Stored data:

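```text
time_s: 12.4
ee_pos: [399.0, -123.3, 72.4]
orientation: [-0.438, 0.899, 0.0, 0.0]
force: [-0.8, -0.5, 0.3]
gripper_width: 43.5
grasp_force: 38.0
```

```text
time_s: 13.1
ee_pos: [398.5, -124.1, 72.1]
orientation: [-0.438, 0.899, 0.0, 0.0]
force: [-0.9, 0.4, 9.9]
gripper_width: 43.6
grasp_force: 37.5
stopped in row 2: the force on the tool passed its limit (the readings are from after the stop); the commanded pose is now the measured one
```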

Goal of the exercise:
Write out the full listing, keeping every line exactly as it is.

Result for this task:
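```text
time_s: 12.4
ee_pos: [399.0, -123.3, 72.4]
orientation: [-0.438, 0.899, 0.0, 0.0]
force: [-0.8, -0.5, 0.3]
gripper_width: 43.5
grasp_force: 38.0
```

```text
time_s: 13.1
ee_pos: [398.5, -124.1, 72.1]
orientation: [-0.438, 0.899, 0.0, 0.0]
force: [-0.9, 0.4, 9.9]
gripper_width: 43.6
grasp_force: 37.5
stopped in row 2: the force on the tool passed its limit (the readings are from after the stop); the commanded pose is now the measured one
```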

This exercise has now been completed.